• [Supplied passage]:
_ _ _ _ _ _ _
The Company has financed its 2002 operating activities through cash flows from
operations and cash on hand at the beginning of the period. At June 30, 2002,
working capital approximated $35.0 million, as compared to $28.7 million at
December 31, 2001. The ratio of current assets to current liabilities was 4.0:1
at June 30, 2002 and December 31, 2001. The debt to capitalization was 14.5% at
June 30, 2002 and 12.9% at December 31, 2001.

The Company's capital expenditures, excluding the Dunkirk, NY acquisition,
approximated $1.8 million for the six-month period ended June 30, 2002, which
primarily related to the Bridgeville and Dunkirk facilities. At June 30, 2002,
the Company had outstanding purchase commitments in addition to the expenditures
incurred to date of approximately $2.7 million. The Company expended $1.3
million in connection with the Personal Property Asset and Real Property
Purchase Agreements entered into with the JDA to acquire certain assets and real
property formerly owned by Empire Specialty Steel, Inc. As of June 30, 2002, the
Company had $6.5 million available for borrowings under a revolving line of
credit with PNC Bank. On May 31, 2002, the Company entered into a fourth
amendment to the second amended and restated credit agreement with PNC Bank
which extended the term of the existing $6.5 million revolving credit facility
to April 30, 2004.

The Company issued 200,000 shares of Common Stock in the three-month period
ended June 30, 2002 associated with the exercise of stock options. The Company
received $1.9 million in cash and will receive a tax benefit of $428,000.

There were no shares of Common Stock repurchased by the Company during the
six-month period ended June 30, 2002. The Company is authorized to repurchase an
additional 45,100 shares of Common Stock as of June 30, 2002.

The Company anticipates that it will fund its 2002 working capital requirements,
its capital expenditures and the stock repurchase program primarily from funds
generated from operations and borrowings. The Company's long-term liquidity
requirements, including capital expenditures, are expected to be financed by a
combination of internally generated funds, borrowings and other sources of
external financing if needed.

2002 Outlook

The Company estimates that its sales for the third quarter of 2002 will be
between $18 and $22 million, versus sales of $23.3 million in the prior year
period. Diluted earnings per share for the third quarter of 2002 are currently
projected to range from $0.09 to $0.14, compared with $0.38 reported in the
third quarter of 2001. The following factors were considered in developing these
estimates:

..      The Company's backlog approximated $21 million on June 30, 2002 as
       compared to $23 million on March 31, 2002.

..      Sales to the Company's reroller customers are expected to remain strong,
       with commodity products again dominating the mix. Sales to the OEM and
       forger markets are expected to be lower than in the prior year period as
       a result of reduced demand from the power generation and aerospace
       industries. Service center sales are expected to rise, primarily
       resulting from the growth expected at Dunkirk Specialty Steel.
_ _ _ _ _ _ _
• [Data excerpt]:
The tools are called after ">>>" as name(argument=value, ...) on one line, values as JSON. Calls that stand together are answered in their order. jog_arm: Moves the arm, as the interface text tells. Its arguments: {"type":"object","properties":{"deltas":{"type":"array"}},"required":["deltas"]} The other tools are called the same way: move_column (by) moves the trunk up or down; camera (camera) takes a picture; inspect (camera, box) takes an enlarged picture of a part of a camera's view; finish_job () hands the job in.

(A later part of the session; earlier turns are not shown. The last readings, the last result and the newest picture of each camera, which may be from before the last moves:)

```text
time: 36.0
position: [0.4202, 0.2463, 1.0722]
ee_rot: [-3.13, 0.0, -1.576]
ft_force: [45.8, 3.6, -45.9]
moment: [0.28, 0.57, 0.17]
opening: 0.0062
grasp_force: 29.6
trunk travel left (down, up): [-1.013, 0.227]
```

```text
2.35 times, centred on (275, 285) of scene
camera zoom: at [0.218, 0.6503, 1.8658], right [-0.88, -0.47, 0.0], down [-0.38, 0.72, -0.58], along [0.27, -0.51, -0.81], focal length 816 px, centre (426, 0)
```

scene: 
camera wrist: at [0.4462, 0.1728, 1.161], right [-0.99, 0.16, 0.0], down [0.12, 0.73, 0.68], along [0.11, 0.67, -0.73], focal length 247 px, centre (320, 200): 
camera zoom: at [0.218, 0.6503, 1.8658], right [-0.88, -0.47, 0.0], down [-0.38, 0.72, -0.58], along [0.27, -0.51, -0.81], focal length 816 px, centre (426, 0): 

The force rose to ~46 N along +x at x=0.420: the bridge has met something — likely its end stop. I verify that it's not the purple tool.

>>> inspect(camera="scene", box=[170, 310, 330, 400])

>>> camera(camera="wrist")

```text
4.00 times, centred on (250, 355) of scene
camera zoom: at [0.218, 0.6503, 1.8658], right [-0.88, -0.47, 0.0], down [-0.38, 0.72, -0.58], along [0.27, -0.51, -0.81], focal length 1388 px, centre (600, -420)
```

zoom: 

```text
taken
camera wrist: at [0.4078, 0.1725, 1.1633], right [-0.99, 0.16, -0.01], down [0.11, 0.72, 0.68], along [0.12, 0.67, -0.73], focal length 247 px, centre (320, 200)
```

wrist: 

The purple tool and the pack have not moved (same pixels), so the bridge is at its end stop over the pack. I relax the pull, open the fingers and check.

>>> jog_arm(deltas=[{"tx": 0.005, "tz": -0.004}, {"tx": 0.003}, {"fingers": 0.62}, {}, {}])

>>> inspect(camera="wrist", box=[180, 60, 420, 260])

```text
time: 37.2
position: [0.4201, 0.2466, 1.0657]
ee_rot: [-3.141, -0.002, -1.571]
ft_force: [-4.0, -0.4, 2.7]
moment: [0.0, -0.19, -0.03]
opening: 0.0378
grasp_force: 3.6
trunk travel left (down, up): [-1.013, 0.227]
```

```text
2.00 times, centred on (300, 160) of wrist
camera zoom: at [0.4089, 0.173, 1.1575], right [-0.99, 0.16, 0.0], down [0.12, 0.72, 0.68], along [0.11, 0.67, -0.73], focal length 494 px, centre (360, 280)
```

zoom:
_ _ _ _ _ _ _
• [Requirements]:
1. Provide the original wording of the supplied passage from "The Company anticipates" as far as "financing if needed.".
2. Resume the supplied passage where it left off.

• [Outputs in order]:
1.
The Company anticipates that it will fund its 2002 working capital requirements,
its capital expenditures and the stock repurchase program primarily from funds
generated from operations and borrowings. The Company's long-term liquidity
requirements, including capital expenditures, are expected to be financed by a
combination of internally generated funds, borrowings and other sources of
external financing if needed.

2.
..      Sales from Dunkirk Specialty Steel are expected to reach approximately $5
       million in the third quarter, compared with $2.2 million in the second
       quarter and $206,000 in the first quarter of 2002. Dunkirk is expected to
       reduce its level of operating losses during the third quarter as it
       approaches its profitability threshold of $2 million in monthly sales.

..      The Company is continuing negotiations of a new labor agreement with its
       hourly employees at the Bridgeville facility to replace the existing
       agreement that expires August 31, 2002. In the event that a new agreement
       between the parties is not reached prior to the expiration of the current
       agreement, a work stoppage on the part of the represented employees is a
       possibility and could have a material adverse affect on the Company's
       financial results.

                                       10



New Accounting Pronouncements

In April 2002, the Financial Accounting Standards Board ("FASB") issued
Statement No. 145, "Rescission of FASB Statements No. 4, 44 and 64, Amendment of
FASB Statement No. 13, and Technical Corrections". In June 2002, the FASB issued
Statement No. 146, "Accounting for Exit or Disposal Activities". These
statements will be adopted in 2003 and are not expected to impact the Company's
results of operations or financial condition.


Item 3.   QUANTITATIVE AND QUALITATIVE DISCLOSURE ABOUT MARKET RISK

The Company has reviewed the status of its market risk and believes there are no
significant changes from that disclosed in the Company's Annual Report on Form
10-K for the year ended December 31, 2001, except as provided in this Form 10-Q.

                                       11



Part II.  OTHER INFORMATION

Item 4.   SUBMISSION OF MATTERS TO A VOTE OF SECURITY HOLDERS.

          The Annual Meeting of Stockholders of Universal Stainless & Alloy
          Products, Inc. was held on May 21, 2002, for the purpose of electing a
          board of directors, approving certain amendments to the Company's 1994
          Stock Incentive Plan, and ratifying the appointment of auditors.
          Proxies for meeting were solicited pursuant to section 14(a) of the
          Securities Exchange Act of 1934 and there was no solicitation in
          opposition to management's solicitation.

          All of the management's nominees for directors as listed in the proxy
          statement were elected by the following vote:

                                Shares Voted "For"         Shares "Withheld"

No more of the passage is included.